*TO BE DONE*: Everything from the line with "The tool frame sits" through the line with "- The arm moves" should be repeated exactly, both of those lines included, and nothing else.

*GIVEN DATA*:
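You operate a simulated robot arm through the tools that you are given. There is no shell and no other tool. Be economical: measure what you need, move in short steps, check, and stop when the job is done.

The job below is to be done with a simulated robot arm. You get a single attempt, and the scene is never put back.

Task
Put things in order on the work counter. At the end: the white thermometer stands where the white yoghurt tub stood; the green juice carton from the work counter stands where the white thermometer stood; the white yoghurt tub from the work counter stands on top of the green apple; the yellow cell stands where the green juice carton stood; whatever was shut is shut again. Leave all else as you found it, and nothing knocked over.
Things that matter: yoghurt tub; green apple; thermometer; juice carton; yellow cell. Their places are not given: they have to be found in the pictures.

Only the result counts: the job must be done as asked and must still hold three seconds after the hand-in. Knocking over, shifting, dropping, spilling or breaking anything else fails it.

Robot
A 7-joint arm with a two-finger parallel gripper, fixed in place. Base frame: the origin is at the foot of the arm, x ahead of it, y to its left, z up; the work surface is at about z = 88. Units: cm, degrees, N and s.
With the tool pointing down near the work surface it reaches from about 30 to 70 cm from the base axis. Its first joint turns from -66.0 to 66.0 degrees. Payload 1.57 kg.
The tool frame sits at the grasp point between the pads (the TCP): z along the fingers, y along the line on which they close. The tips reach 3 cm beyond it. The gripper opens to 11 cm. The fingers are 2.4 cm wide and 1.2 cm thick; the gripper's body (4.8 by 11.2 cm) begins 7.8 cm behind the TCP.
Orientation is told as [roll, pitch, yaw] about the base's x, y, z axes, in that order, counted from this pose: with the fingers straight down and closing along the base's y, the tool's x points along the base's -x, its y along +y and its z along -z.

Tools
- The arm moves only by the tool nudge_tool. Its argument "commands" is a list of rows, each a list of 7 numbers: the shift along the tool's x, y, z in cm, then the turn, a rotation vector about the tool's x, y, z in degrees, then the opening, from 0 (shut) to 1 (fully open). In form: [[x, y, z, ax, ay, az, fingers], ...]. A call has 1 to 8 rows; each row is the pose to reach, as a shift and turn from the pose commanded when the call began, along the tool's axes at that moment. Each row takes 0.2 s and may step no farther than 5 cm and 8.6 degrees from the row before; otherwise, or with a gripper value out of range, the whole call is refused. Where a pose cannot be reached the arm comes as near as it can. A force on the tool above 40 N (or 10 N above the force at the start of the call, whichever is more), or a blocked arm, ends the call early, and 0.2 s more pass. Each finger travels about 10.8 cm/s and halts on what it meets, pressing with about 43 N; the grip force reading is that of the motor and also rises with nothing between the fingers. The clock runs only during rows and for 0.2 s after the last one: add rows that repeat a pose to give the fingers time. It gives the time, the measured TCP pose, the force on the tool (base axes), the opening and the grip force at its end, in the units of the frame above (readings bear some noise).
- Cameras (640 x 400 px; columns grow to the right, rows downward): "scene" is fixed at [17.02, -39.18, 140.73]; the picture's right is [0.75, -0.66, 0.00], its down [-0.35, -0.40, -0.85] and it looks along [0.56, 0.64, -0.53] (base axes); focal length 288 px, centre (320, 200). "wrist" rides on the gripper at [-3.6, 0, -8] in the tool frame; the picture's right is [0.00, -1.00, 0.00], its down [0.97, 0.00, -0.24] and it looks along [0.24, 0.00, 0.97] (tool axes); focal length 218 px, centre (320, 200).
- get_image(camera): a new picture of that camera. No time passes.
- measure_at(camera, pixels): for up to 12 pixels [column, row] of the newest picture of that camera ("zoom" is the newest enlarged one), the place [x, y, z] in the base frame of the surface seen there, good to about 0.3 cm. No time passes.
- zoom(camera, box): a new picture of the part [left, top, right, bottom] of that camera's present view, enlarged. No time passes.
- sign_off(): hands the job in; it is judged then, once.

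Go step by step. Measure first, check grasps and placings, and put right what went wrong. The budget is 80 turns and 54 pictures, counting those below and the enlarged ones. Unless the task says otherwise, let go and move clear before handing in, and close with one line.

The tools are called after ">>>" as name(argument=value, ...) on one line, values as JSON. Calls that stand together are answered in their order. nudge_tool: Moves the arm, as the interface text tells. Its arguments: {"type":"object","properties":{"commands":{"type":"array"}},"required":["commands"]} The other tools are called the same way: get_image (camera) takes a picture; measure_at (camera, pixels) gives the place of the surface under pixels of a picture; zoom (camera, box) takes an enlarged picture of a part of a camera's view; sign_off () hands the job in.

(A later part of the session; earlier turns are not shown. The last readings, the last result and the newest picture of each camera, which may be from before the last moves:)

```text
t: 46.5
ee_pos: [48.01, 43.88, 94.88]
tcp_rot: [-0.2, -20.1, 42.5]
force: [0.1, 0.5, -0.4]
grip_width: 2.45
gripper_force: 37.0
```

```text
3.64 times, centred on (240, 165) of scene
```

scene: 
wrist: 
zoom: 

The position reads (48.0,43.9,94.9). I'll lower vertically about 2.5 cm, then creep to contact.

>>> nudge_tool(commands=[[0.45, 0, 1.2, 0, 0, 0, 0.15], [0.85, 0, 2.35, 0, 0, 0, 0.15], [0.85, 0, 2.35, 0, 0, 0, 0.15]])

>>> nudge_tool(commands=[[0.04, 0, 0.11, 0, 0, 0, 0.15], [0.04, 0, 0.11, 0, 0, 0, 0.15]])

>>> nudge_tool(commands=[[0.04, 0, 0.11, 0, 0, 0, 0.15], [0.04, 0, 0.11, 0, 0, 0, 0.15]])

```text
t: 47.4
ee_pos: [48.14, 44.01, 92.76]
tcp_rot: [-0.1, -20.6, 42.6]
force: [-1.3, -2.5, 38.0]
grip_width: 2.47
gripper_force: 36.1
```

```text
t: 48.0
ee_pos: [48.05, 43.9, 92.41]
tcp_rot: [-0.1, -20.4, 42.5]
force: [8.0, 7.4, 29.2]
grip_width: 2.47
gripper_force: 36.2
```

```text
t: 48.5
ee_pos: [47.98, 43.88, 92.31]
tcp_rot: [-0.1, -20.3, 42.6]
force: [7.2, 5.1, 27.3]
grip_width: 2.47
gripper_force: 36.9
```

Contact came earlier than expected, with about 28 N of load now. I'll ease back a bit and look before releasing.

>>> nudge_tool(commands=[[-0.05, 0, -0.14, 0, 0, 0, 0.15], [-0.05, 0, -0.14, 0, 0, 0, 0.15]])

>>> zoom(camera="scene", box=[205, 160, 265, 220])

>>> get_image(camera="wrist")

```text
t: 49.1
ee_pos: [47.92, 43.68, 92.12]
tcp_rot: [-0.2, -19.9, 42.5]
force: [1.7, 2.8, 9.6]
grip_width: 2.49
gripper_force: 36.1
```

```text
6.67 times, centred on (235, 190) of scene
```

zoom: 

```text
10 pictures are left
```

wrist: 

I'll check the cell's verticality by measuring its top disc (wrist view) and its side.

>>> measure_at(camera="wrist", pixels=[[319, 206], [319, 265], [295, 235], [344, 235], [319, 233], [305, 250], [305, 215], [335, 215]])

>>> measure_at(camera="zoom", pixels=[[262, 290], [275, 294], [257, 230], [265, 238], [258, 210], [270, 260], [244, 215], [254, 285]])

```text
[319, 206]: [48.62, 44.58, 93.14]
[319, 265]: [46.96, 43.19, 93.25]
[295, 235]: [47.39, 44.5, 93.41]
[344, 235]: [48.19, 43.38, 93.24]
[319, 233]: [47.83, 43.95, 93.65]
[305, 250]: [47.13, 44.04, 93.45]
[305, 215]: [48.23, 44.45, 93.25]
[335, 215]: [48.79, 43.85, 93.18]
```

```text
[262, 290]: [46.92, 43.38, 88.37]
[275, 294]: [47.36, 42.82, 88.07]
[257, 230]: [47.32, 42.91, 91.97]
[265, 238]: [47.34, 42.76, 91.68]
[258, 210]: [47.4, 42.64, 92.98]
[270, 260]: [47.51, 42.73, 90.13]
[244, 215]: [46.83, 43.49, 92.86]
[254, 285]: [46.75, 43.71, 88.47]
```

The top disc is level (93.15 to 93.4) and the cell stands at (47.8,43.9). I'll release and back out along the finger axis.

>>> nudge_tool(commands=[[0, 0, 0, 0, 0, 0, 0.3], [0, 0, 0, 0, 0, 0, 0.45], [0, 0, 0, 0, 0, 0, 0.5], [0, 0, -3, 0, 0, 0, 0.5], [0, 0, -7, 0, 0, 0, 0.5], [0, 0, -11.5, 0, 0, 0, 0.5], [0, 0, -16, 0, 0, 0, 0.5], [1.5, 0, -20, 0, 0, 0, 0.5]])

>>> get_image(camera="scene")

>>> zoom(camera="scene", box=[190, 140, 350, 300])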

*EXERCISE SOLUTION*:
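The tool frame sits at the grasp point between the pads (the TCP): z along the fingers, y along the line on which they close. The tips reach 3 cm beyond it. The gripper opens to 11 cm. The fingers are 2.4 cm wide and 1.2 cm thick; the gripper's body (4.8 by 11.2 cm) begins 7.8 cm behind the TCP.
Orientation is told as [roll, pitch, yaw] about the base's x, y, z axes, in that order, counted from this pose: with the fingers straight down and closing along the base's y, the tool's x points along the base's -x, its y along +y and its z along -z.

Tools
- The arm moves only by the tool nudge_tool. Its argument "commands" is a list of rows, each a list of 7 numbers: the shift along the tool's x, y, z in cm, then the turn, a rotation vector about the tool's x, y, z in degrees, then the opening, from 0 (shut) to 1 (fully open). In form: [[x, y, z, ax, ay, az, fingers], ...]. A call has 1 to 8 rows; each row is the pose to reach, as a shift and turn from the pose commanded when the call began, along the tool's axes at that moment. Each row takes 0.2 s and may step no farther than 5 cm and 8.6 degrees from the row before; otherwise, or with a gripper value out of range, the whole call is refused. Where a pose cannot be reached the arm comes as near as it can. A force on the tool above 40 N (or 10 N above the force at the start of the call, whichever is more), or a blocked arm, ends the call early, and 0.2 s more pass. Each finger travels about 10.8 cm/s and halts on what it meets, pressing with about 43 N; the grip force reading is that of the motor and also rises with nothing between the fingers. The clock runs only during rows and for 0.2 s after the last one: add rows that repeat a pose to give the fingers time. It gives the time, the measured TCP pose, the force on the tool (base axes), the opening and the grip force at its end, in the units of the frame above (readings bear some noise).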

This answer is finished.